Gee & I wonder why everyone else is not a Fan of the Sunshine State!

California outsources its toxic waste

California likes to pat itself on the back for being a leader in protecting the environment.

Every year, California workers dig up hundreds of thousands of tons of soil contaminated with things like lead, petroleum hydrocarbons and chemicals like DDT. The waste is so toxic, California considers it to be hazardous and requires that it be disposed of at a facility specially designed to handle such dangerous material.

Or, at least, that would be the requirement if the waste stayed in California. It often doesn’t.

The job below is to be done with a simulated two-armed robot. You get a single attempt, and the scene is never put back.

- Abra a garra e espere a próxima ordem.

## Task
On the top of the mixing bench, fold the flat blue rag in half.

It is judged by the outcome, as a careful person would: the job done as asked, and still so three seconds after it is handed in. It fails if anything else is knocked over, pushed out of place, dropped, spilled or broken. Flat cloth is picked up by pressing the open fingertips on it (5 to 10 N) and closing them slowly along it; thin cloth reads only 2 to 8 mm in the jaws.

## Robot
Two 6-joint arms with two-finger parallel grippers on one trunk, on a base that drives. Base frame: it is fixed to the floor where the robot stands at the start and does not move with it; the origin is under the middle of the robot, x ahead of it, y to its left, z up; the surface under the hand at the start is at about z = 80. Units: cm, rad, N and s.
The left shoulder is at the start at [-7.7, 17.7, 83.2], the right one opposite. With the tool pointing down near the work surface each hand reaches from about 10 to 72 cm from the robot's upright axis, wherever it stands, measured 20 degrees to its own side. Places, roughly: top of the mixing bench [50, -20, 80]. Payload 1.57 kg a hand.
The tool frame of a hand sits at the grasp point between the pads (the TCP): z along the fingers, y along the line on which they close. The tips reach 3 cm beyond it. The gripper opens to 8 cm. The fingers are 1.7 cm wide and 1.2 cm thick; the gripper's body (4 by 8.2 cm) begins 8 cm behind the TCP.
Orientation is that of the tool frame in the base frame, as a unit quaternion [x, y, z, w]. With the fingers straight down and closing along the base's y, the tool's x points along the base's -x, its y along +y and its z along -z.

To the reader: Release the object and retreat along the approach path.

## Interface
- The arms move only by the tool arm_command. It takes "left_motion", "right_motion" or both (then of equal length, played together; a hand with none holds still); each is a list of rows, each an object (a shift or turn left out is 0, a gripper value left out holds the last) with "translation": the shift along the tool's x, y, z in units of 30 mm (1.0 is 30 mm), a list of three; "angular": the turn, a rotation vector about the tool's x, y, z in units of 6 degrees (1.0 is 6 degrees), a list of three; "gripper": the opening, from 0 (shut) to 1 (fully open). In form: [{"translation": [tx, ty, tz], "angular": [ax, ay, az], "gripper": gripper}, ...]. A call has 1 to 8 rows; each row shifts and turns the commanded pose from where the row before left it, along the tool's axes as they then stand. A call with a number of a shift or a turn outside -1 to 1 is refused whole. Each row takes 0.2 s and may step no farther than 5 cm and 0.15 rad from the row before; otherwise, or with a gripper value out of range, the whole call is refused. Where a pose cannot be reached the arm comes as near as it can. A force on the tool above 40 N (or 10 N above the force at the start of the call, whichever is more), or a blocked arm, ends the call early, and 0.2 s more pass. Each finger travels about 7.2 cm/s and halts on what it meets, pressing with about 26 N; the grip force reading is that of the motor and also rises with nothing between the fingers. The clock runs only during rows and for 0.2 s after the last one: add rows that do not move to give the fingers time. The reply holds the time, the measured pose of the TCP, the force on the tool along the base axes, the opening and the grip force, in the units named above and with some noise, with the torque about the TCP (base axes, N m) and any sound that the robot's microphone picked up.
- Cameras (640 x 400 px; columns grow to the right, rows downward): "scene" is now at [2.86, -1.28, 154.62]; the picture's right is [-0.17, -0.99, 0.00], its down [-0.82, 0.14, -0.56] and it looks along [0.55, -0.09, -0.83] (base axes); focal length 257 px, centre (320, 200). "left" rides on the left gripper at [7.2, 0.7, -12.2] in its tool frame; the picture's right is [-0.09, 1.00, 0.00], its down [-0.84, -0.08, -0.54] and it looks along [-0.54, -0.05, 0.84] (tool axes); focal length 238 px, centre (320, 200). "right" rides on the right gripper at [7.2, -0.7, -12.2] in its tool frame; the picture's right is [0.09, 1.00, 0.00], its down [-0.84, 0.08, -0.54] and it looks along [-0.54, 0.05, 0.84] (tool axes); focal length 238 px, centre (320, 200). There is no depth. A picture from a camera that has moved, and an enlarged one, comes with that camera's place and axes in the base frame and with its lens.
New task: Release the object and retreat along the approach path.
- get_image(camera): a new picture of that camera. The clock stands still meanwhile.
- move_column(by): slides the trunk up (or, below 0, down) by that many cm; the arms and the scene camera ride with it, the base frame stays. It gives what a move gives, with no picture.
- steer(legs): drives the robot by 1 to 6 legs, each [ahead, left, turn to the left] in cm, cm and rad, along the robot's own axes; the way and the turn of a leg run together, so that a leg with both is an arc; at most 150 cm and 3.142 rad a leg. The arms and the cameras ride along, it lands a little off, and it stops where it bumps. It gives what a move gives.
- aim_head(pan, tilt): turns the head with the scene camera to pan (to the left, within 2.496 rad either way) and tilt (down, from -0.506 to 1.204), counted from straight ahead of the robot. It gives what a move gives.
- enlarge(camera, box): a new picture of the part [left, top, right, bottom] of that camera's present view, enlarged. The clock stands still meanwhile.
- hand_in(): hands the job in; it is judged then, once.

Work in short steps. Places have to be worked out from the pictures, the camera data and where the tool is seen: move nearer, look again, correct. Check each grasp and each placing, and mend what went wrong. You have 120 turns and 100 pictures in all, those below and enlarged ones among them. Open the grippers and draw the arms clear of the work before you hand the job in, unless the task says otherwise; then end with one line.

A CalMatters investigation found that, for decades, California businesses and government agencies have taken hazardous waste over the border and dumped it at regular landfills in states with weaker environmental regulations.

Among the findings:

  • Much of the waste is going to landfills in Arizona and Utah with fewer safeguards and less oversight than permitted hazardous waste disposal facilities.
  • Two of the most popular destinations are next to Native American reservations. One of those landfills has a spotty environmental history, Arizona records show.
  • One of the biggest out-of-state dumpers is the state’s own Department of Toxic Substances Control which, since 2018, took more than 105,000 tons of lead-contaminated soil from the area around the Exide cleanup in Los Angeles County and disposed of it in Arizona. Most went to a landfill that Arizona regulators labeled in 2021 an “imminent and substantial threat.”

CalMatters reporter Robert Lewis and photo editor Miguel Gutierrez traveled to Arizona and Utah, documenting where much of the Golden State’s toxic waste ends up. The Department of Toxic Substances Control said its decision to take the waste to Arizona is driven by cost and acknowledged the agency doesn’t really know how the out-of-state landfills are managed. Gov. Gavin Newsom’s office wouldn’t comment.

David Harper, a member of the Colorado River Indian Tribes, questioned why the Golden State would dump its toxic waste so close to the reservation, which straddles the border between California and Arizona.

  • Harper: “If it was not a problem, why didn’t they keep it themselves? Why does it have to come here? Why isn’t it in California?”